── SUPPLIED DATA ──

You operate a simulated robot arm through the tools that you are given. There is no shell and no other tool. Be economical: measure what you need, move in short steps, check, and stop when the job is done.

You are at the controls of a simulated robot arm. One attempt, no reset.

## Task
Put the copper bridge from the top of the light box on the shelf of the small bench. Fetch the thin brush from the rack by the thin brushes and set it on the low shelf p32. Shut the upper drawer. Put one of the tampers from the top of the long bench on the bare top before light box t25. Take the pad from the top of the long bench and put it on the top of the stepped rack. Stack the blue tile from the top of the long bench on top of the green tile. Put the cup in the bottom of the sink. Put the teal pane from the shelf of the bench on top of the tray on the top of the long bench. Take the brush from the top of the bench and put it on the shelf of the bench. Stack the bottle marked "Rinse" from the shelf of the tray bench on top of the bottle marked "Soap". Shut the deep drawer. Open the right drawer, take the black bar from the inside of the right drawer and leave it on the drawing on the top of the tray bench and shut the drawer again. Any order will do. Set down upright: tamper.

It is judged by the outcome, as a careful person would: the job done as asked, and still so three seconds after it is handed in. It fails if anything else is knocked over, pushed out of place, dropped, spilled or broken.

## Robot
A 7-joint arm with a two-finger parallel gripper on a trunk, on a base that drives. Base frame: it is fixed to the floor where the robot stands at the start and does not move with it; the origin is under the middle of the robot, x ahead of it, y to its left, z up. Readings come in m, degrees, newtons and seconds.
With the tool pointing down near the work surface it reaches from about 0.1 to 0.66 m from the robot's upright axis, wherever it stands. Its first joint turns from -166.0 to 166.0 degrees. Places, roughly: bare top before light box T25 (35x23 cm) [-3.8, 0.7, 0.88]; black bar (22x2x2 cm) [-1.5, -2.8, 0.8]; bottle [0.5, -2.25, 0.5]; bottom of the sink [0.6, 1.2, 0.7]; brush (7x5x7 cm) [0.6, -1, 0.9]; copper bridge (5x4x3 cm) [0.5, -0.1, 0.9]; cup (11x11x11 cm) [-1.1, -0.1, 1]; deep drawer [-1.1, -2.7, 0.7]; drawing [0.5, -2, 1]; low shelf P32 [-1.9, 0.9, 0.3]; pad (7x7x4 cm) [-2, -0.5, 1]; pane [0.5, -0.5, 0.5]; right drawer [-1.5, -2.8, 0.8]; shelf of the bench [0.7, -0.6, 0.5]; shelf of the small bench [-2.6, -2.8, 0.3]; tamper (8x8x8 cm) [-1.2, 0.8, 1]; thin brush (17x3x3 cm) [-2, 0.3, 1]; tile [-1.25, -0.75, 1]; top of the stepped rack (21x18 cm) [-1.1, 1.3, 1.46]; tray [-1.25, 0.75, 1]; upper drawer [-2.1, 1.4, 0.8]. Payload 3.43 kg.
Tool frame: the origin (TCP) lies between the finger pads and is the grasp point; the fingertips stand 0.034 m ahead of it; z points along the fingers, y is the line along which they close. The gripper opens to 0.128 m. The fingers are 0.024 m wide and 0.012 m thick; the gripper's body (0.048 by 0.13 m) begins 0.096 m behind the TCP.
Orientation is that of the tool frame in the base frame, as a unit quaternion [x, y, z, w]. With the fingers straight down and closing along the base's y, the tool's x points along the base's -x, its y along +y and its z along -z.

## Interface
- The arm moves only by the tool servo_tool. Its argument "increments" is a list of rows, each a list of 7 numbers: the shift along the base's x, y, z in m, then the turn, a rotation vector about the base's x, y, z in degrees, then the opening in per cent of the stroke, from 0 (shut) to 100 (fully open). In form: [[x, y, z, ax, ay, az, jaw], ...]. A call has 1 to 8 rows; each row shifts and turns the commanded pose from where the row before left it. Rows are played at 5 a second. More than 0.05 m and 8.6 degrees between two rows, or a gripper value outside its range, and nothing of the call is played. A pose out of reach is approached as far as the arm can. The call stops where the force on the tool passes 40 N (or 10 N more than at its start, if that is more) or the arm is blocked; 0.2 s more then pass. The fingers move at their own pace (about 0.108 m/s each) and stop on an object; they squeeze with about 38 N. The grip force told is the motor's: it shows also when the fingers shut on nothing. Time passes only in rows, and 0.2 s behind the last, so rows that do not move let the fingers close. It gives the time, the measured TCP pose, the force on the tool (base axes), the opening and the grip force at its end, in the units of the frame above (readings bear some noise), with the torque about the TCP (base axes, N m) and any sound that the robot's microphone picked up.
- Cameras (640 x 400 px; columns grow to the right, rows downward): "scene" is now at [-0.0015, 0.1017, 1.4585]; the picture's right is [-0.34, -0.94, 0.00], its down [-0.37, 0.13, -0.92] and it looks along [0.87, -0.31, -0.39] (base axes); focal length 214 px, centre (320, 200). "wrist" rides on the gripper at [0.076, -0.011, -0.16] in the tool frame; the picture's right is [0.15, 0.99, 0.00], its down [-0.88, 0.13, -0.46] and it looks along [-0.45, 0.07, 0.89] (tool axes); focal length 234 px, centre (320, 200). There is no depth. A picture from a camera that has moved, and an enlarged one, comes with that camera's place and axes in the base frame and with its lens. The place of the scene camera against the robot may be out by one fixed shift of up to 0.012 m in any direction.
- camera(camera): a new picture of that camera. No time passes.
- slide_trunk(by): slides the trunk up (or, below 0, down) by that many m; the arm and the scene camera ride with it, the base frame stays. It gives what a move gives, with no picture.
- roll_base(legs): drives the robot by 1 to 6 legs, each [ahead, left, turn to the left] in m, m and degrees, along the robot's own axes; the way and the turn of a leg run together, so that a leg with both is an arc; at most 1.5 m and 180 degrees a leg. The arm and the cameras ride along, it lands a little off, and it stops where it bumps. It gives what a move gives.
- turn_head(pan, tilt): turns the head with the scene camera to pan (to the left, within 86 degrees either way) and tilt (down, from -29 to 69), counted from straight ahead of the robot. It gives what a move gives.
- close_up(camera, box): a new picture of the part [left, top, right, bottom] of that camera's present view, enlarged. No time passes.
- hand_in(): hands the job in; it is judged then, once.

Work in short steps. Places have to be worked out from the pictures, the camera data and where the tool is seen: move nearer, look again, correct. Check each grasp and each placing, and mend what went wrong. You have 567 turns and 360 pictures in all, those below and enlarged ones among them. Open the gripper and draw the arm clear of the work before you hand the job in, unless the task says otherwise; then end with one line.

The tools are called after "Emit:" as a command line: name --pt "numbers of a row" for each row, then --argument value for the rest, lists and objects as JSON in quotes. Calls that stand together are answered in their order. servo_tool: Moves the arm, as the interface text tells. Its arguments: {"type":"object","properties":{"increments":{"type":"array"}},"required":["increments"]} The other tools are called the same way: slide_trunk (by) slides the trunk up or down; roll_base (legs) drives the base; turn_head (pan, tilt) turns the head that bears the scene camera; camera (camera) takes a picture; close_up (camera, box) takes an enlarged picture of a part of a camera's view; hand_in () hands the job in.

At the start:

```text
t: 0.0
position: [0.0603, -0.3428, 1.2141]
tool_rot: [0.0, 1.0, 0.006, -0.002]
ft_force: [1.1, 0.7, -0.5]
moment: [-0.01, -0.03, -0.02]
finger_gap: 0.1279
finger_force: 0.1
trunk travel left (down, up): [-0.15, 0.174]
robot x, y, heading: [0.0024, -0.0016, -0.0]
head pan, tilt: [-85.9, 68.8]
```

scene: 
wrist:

───

### BRIEF
Reproduce the entire listing word for word.

### RESULT BELOW
You operate a simulated robot arm through the tools that you are given. There is no shell and no other tool. Be economical: measure what you need, move in short steps, check, and stop when the job is done.

You are at the controls of a simulated robot arm. One attempt, no reset.

## Task
Put the copper bridge from the top of the light box on the shelf of the small bench. Fetch the thin brush from the rack by the thin brushes and set it on the low shelf p32. Shut the upper drawer. Put one of the tampers from the top of the long bench on the bare top before light box t25. Take the pad from the top of the long bench and put it on the top of the stepped rack. Stack the blue tile from the top of the long bench on top of the green tile. Put the cup in the bottom of the sink. Put the teal pane from the shelf of the bench on top of the tray on the top of the long bench. Take the brush from the top of the bench and put it on the shelf of the bench. Stack the bottle marked "Rinse" from the shelf of the tray bench on top of the bottle marked "Soap". Shut the deep drawer. Open the right drawer, take the black bar from the inside of the right drawer and leave it on the drawing on the top of the tray bench and shut the drawer again. Any order will do. Set down upright: tamper.

It is judged by the outcome, as a careful person would: the job done as asked, and still so three seconds after it is handed in. It fails if anything else is knocked over, pushed out of place, dropped, spilled or broken.

## Robot
A 7-joint arm with a two-finger parallel gripper on a trunk, on a base that drives. Base frame: it is fixed to the floor where the robot stands at the start and does not move with it; the origin is under the middle of the robot, x ahead of it, y to its left, z up. Readings come in m, degrees, newtons and seconds.
With the tool pointing down near the work surface it reaches from about 0.1 to 0.66 m from the robot's upright axis, wherever it stands. Its first joint turns from -166.0 to 166.0 degrees. Places, roughly: bare top before light box T25 (35x23 cm) [-3.8, 0.7, 0.88]; black bar (22x2x2 cm) [-1.5, -2.8, 0.8]; bottle [0.5, -2.25, 0.5]; bottom of the sink [0.6, 1.2, 0.7]; brush (7x5x7 cm) [0.6, -1, 0.9]; copper bridge (5x4x3 cm) [0.5, -0.1, 0.9]; cup (11x11x11 cm) [-1.1, -0.1, 1]; deep drawer [-1.1, -2.7, 0.7]; drawing [0.5, -2, 1]; low shelf P32 [-1.9, 0.9, 0.3]; pad (7x7x4 cm) [-2, -0.5, 1]; pane [0.5, -0.5, 0.5]; right drawer [-1.5, -2.8, 0.8]; shelf of the bench [0.7, -0.6, 0.5]; shelf of the small bench [-2.6, -2.8, 0.3]; tamper (8x8x8 cm) [-1.2, 0.8, 1]; thin brush (17x3x3 cm) [-2, 0.3, 1]; tile [-1.25, -0.75, 1]; top of the stepped rack (21x18 cm) [-1.1, 1.3, 1.46]; tray [-1.25, 0.75, 1]; upper drawer [-2.1, 1.4, 0.8]. Payload 3.43 kg.
Tool frame: the origin (TCP) lies between the finger pads and is the grasp point; the fingertips stand 0.034 m ahead of it; z points along the fingers, y is the line along which they close. The gripper opens to 0.128 m. The fingers are 0.024 m wide and 0.012 m thick; the gripper's body (0.048 by 0.13 m) begins 0.096 m behind the TCP.
Orientation is that of the tool frame in the base frame, as a unit quaternion [x, y, z, w]. With the fingers straight down and closing along the base's y, the tool's x points along the base's -x, its y along +y and its z along -z.

## Interface
- The arm moves only by the tool servo_tool. Its argument "increments" is a list of rows, each a list of 7 numbers: the shift along the base's x, y, z in m, then the turn, a rotation vector about the base's x, y, z in degrees, then the opening in per cent of the stroke, from 0 (shut) to 100 (fully open). In form: [[x, y, z, ax, ay, az, jaw], ...]. A call has 1 to 8 rows; each row shifts and turns the commanded pose from where the row before left it. Rows are played at 5 a second. More than 0.05 m and 8.6 degrees between two rows, or a gripper value outside its range, and nothing of the call is played. A pose out of reach is approached as far as the arm can. The call stops where the force on the tool passes 40 N (or 10 N more than at its start, if that is more) or the arm is blocked; 0.2 s more then pass. The fingers move at their own pace (about 0.108 m/s each) and stop on an object; they squeeze with about 38 N. The grip force told is the motor's: it shows also when the fingers shut on nothing. Time passes only in rows, and 0.2 s behind the last, so rows that do not move let the fingers close. It gives the time, the measured TCP pose, the force on the tool (base axes), the opening and the grip force at its end, in the units of the frame above (readings bear some noise), with the torque about the TCP (base axes, N m) and any sound that the robot's microphone picked up.
- Cameras (640 x 400 px; columns grow to the right, rows downward): "scene" is now at [-0.0015, 0.1017, 1.4585]; the picture's right is [-0.34, -0.94, 0.00], its down [-0.37, 0.13, -0.92] and it looks along [0.87, -0.31, -0.39] (base axes); focal length 214 px, centre (320, 200). "wrist" rides on the gripper at [0.076, -0.011, -0.16] in the tool frame; the picture's right is [0.15, 0.99, 0.00], its down [-0.88, 0.13, -0.46] and it looks along [-0.45, 0.07, 0.89] (tool axes); focal length 234 px, centre (320, 200). There is no depth. A picture from a camera that has moved, and an enlarged one, comes with that camera's place and axes in the base frame and with its lens. The place of the scene camera against the robot may be out by one fixed shift of up to 0.012 m in any direction.
- camera(camera): a new picture of that camera. No time passes.
- slide_trunk(by): slides the trunk up (or, below 0, down) by that many m; the arm and the scene camera ride with it, the base frame stays. It gives what a move gives, with no picture.
- roll_base(legs): drives the robot by 1 to 6 legs, each [ahead, left, turn to the left] in m, m and degrees, along the robot's own axes; the way and the turn of a leg run together, so that a leg with both is an arc; at most 1.5 m and 180 degrees a leg. The arm and the cameras ride along, it lands a little off, and it stops where it bumps. It gives what a move gives.
- turn_head(pan, tilt): turns the head with the scene camera to pan (to the left, within 86 degrees either way) and tilt (down, from -29 to 69), counted from straight ahead of the robot. It gives what a move gives.
- close_up(camera, box): a new picture of the part [left, top, right, bottom] of that camera's present view, enlarged. No time passes.
- hand_in(): hands the job in; it is judged then, once.

Work in short steps. Places have to be worked out from the pictures, the camera data and where the tool is seen: move nearer, look again, correct. Check each grasp and each placing, and mend what went wrong. You have 567 turns and 360 pictures in all, those below and enlarged ones among them. Open the gripper and draw the arm clear of the work before you hand the job in, unless the task says otherwise; then end with one line.

The tools are called after "Emit:" as a command line: name --pt "numbers of a row" for each row, then --argument value for the rest, lists and objects as JSON in quotes. Calls that stand together are answered in their order. servo_tool: Moves the arm, as the interface text tells. Its arguments: {"type":"object","properties":{"increments":{"type":"array"}},"required":["increments"]} The other tools are called the same way: slide_trunk (by) slides the trunk up or down; roll_base (legs) drives the base; turn_head (pan, tilt) turns the head that bears the scene camera; camera (camera) takes a picture; close_up (camera, box) takes an enlarged picture of a part of a camera's view; hand_in () hands the job in.

At the start:

```text
t: 0.0
position: [0.0603, -0.3428, 1.2141]
tool_rot: [0.0, 1.0, 0.006, -0.002]
ft_force: [1.1, 0.7, -0.5]
moment: [-0.01, -0.03, -0.02]
finger_gap: 0.1279
finger_force: 0.1
trunk travel left (down, up): [-0.15, 0.174]
robot x, y, heading: [0.0024, -0.0016, -0.0]
head pan, tilt: [-85.9, 68.8]
```

scene: 
wrist:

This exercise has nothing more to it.